2. Not taking a selfie under Medusa

The Pesaresi claim that getting too close to this opera brings bad luck. Want to tempt fate? Then here's where you should go. 

Palazzo Mosca is a lavish 17th-century residence that has welcomed several notable personalities such as Stendhal, Casanova, and Napoleon. Since 1936, it has served as the home of the Musei Civici. The collection on display at the museum boasts several milestones of the Italian Renaissance, valuable sculptures, and ceramics. Among the exhibits, a majestic work of art has gained a sinister reputation over the years. 

It is a large majolica depicting Medusa made by the Marche artist Ferruccio Mengaroni in 1925. The face of the gorgon is none other than a self-portrait of the author, who used a mirror to create it. 

According to the chronicles, the mirror broke as the artist set to work, which was considered an omen of impending doom. Unfortunately, Mengaroni met his demise when a crate containing his creation fell on him during the staging of the Biennial of Decorative Arts in Monza in 1925.

Medusa has been the subject of many celebrated masterpieces throughout art history. While Mengaroni's work may not be as renowned as those of Rubens or Caravaggio, its author has achieved a remarkable level of realism and hypnotic expressiveness, making it a small treasure to rediscover.

1. Trekking in San Bartolo Park

What to do in Pesaro like a local.
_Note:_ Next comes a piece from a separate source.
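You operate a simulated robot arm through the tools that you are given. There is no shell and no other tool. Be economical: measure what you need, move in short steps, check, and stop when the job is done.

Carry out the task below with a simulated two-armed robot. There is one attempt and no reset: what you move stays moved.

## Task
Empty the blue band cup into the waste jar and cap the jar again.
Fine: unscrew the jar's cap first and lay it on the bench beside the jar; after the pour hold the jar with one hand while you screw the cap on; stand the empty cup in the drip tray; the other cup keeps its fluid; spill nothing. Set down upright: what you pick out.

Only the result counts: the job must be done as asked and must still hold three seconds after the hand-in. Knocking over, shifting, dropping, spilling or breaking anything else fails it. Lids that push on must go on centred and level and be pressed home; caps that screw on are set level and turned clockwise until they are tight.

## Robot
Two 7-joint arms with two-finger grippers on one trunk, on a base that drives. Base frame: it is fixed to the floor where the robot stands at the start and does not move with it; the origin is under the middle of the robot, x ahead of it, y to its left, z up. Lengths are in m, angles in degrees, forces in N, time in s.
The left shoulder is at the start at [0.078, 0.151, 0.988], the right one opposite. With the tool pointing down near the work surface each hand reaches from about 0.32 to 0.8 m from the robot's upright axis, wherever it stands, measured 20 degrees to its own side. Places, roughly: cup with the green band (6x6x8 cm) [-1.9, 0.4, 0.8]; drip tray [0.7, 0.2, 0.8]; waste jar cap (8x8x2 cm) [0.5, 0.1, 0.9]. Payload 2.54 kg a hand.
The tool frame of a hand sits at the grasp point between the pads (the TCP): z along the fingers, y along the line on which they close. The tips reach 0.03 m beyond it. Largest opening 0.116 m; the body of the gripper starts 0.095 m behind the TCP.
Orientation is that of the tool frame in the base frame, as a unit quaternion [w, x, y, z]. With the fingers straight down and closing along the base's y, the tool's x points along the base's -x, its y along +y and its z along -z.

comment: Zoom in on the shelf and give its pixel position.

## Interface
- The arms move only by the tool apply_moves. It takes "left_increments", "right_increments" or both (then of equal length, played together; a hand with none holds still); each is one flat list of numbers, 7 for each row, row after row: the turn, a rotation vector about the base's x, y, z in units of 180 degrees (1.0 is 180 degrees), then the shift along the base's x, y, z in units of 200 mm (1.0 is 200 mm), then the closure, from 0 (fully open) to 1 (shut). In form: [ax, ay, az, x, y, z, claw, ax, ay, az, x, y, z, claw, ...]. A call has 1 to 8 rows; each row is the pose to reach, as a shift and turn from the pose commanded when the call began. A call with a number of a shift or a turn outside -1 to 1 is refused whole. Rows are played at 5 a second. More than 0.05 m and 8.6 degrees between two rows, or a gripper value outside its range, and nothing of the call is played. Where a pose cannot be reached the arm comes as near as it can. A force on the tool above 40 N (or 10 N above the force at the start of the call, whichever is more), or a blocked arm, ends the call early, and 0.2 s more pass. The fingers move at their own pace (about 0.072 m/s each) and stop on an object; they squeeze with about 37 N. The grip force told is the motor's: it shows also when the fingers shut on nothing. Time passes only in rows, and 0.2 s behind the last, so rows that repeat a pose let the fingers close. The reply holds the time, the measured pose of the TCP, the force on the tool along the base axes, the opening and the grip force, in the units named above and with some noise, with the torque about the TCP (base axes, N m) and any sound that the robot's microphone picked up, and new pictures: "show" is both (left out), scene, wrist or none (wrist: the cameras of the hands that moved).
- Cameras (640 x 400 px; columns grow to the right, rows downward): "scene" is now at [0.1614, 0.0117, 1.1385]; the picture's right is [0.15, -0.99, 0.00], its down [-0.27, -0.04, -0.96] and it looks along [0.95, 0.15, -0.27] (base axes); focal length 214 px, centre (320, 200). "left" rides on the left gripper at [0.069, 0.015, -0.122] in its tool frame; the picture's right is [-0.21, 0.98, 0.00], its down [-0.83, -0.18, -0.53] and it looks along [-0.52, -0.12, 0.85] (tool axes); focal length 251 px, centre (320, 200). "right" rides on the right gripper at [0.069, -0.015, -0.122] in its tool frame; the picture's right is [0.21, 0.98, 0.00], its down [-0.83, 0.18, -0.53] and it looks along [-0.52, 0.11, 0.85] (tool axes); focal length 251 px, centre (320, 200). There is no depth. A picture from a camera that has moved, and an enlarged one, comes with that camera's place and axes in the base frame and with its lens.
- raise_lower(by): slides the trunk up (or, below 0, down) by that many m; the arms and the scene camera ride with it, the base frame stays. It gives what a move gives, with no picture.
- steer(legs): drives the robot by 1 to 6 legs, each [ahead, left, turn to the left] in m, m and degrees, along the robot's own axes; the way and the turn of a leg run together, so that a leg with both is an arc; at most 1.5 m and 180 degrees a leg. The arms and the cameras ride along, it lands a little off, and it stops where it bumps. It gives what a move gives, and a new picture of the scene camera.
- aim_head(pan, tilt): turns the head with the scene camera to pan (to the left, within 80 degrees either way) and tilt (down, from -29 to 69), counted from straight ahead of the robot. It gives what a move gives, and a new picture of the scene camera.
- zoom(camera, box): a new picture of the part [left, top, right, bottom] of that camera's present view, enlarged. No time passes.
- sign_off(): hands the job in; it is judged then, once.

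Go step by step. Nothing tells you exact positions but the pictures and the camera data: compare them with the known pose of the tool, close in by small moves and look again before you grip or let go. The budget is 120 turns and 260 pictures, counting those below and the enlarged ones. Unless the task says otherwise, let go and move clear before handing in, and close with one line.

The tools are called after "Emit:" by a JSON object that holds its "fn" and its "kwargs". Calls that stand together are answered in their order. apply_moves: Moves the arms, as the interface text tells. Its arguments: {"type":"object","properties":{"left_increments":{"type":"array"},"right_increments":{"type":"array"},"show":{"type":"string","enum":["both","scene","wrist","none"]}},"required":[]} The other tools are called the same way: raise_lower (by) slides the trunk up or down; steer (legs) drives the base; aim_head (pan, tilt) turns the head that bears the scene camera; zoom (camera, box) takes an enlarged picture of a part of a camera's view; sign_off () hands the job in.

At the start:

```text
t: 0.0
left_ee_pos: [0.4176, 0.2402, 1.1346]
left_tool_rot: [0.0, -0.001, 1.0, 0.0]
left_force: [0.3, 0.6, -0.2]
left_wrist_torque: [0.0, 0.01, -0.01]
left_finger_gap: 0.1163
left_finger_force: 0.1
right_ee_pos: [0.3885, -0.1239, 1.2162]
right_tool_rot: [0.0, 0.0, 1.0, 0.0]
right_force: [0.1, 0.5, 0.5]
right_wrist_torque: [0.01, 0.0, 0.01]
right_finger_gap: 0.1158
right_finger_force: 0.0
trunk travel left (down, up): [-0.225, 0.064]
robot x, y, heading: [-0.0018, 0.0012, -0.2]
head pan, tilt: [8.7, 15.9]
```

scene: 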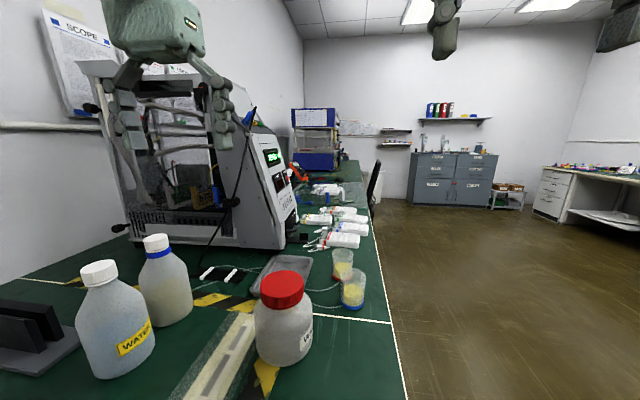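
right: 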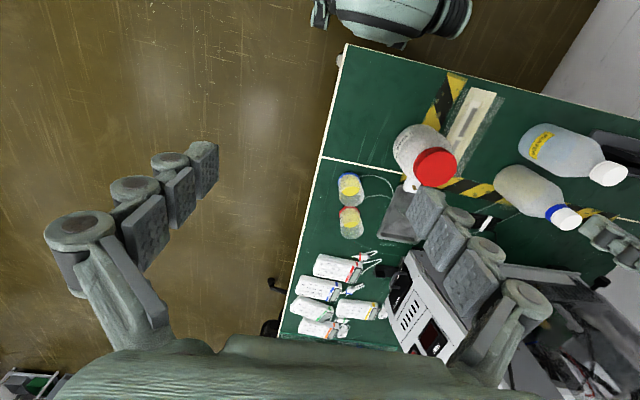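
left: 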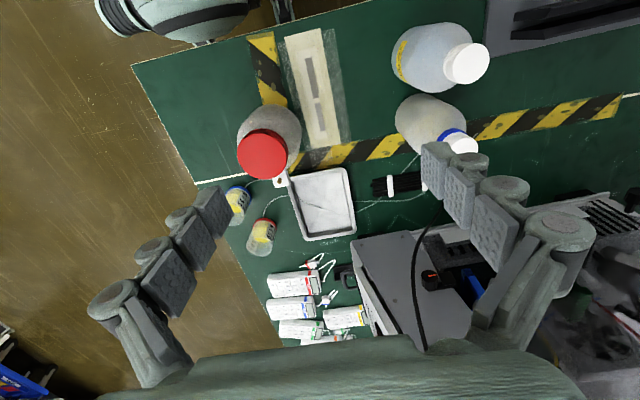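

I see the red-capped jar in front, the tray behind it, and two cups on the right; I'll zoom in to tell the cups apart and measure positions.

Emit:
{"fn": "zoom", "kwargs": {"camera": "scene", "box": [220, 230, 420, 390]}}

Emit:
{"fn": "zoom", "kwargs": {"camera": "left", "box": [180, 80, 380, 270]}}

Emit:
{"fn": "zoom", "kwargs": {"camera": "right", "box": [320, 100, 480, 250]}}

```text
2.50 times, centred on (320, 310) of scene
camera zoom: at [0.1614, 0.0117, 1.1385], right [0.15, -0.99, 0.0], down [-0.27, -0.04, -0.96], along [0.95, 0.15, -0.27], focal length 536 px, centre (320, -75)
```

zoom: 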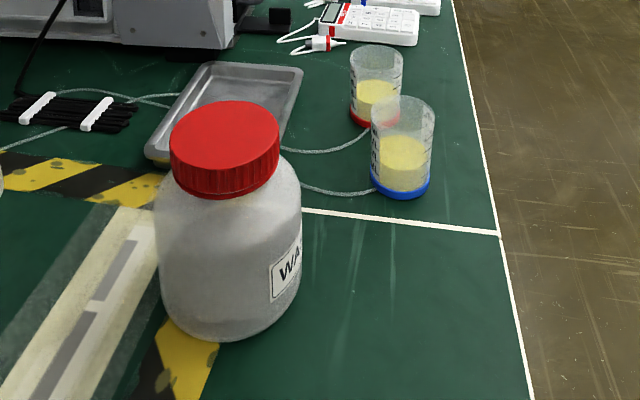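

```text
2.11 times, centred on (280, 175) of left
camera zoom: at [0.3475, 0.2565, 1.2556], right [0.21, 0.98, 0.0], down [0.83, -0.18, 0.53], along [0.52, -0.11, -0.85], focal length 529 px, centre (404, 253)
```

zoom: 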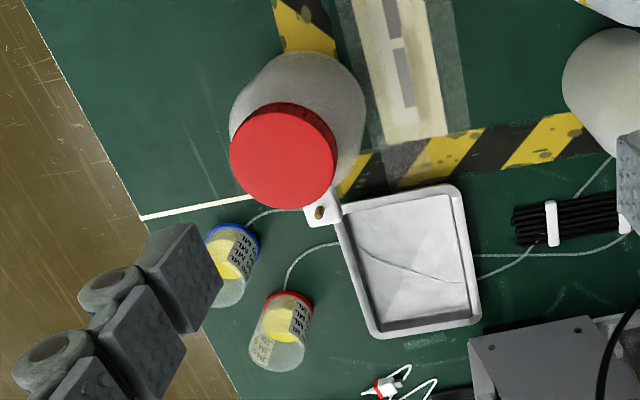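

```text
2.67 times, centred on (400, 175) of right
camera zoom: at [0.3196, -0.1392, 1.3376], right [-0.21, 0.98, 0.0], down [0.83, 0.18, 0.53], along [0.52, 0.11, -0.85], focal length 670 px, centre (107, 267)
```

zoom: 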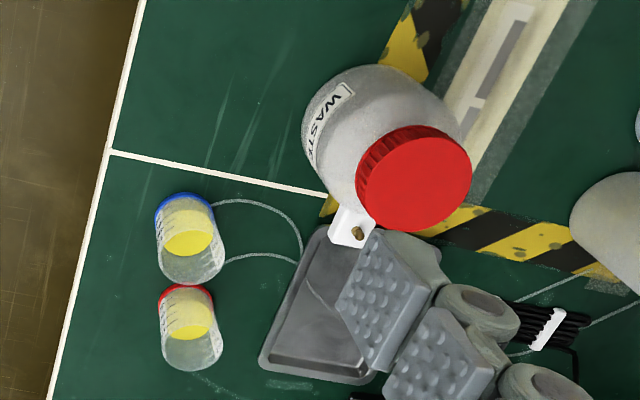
Trekking in San Bartolo Park

Open-air adventures, enchanting views, historic villas overlooking the sea, and small fortified villages - Mount San Bartolo awaits you with its paths through the natural park from Pesaro to Gabicce Mare.

There are 1600 hectares of protected area featuring a succession of high cliffs, small valleys, woods, castles and vineyards, with here and there the same views that inspired Piero della Francesca, Leonardo and Raphael. 

The park is also home to one of the jewels of the Marche Renaissance, the glorious Villa Imperiale, a sumptuous Sforza residence that dates back to the 15th century.

To make the experience even more complete, use the San Bartolo Experience app and follow its directions to discover the beauty of this small yet magnificent territory.